[Elements of Military Art and Science by Henry Wager Halleck]@TWC D-Link book
Elements of Military Art and Science

CHAPTER VIII
15/31

As the English divisions advanced, one by Oswego, one by Lake Champlain, and the third by Quebec, they afforded to the French a fine opportunity for the strategic movement from a centre against converging lines; but the garrison was too weak to hope for success in either direction, and therefore awaited the enemy within their works.

Montreal, being but slightly fortified, was soon reduced, and with it fell the French empire erected in this country at infinite labor and expense.
At the first outbreak of the American Revolution, it was so obviously important to get possession of the military works commanding the line of Lake Champlain, that expeditions for this purpose were simultaneously fitted out by Massachusetts and Connecticut.

The garrisons of these works were taken by surprise.
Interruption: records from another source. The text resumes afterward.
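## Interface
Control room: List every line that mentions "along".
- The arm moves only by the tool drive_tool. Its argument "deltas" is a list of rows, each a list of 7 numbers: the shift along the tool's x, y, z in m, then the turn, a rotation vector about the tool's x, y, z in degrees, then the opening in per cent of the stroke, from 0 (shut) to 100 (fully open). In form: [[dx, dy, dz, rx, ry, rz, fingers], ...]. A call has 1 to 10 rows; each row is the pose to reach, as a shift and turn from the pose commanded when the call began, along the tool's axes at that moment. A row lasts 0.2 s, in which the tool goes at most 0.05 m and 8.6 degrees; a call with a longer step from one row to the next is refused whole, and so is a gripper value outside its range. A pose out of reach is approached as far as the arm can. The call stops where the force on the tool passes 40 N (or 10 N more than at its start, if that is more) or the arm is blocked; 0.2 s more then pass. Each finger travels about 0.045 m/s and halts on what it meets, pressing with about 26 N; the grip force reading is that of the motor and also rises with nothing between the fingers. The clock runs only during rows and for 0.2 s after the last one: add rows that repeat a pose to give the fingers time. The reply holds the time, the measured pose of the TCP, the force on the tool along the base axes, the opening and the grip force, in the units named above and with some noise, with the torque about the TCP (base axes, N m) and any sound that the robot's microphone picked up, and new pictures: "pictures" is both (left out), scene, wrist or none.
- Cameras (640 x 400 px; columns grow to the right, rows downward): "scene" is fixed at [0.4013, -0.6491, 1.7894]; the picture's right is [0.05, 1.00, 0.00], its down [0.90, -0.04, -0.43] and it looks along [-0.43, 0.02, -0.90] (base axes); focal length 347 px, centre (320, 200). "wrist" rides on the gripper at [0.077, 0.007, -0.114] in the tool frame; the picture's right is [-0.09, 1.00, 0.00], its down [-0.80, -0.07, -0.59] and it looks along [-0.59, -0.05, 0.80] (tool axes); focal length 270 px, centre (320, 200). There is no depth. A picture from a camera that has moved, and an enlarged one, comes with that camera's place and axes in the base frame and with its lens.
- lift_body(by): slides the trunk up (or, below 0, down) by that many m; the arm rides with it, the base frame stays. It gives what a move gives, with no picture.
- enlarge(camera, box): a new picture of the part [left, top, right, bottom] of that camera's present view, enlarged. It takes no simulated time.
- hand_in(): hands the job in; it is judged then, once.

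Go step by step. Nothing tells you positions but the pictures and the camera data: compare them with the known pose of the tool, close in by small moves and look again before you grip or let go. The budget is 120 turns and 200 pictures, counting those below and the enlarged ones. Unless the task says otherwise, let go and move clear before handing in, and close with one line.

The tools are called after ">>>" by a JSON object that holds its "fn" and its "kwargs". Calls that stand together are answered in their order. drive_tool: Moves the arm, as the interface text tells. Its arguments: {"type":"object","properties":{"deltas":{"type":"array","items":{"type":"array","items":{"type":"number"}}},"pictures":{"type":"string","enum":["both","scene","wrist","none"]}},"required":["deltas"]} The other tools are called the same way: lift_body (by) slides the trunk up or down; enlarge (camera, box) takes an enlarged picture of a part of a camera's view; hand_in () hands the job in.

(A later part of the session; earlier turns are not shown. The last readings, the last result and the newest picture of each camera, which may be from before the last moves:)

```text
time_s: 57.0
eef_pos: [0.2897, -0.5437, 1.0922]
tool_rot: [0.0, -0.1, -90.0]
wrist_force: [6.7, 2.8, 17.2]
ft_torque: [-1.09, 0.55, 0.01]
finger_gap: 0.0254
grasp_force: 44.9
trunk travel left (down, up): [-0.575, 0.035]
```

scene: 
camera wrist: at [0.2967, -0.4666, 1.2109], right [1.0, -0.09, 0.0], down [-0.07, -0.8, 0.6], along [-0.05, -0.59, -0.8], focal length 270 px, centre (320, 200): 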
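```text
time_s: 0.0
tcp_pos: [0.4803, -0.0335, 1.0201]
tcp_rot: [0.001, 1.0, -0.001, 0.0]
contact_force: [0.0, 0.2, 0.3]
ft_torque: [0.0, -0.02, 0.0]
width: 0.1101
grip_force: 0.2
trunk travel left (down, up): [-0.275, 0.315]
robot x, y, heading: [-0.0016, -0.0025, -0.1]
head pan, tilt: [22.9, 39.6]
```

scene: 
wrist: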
This conquest, says Botta, the able and elegant historian of the Revolution, "was no doubt of high importance, but it would have had a much greater influence upon the course of the whole war, if these fortresses, _which are the bulwarks of the colonies_, had been defended in times following, with the same prudence and valor with which they had been acquired." In the campaign of 1775, an army of two thousand seven hundred and eighty-four effective men, with a reserve of one thousand at Albany, crossed the lake and approached the fortress of St.John's about the 1st of September.

The work was garrisoned by only about five or six hundred regulars, and some two hundred militia.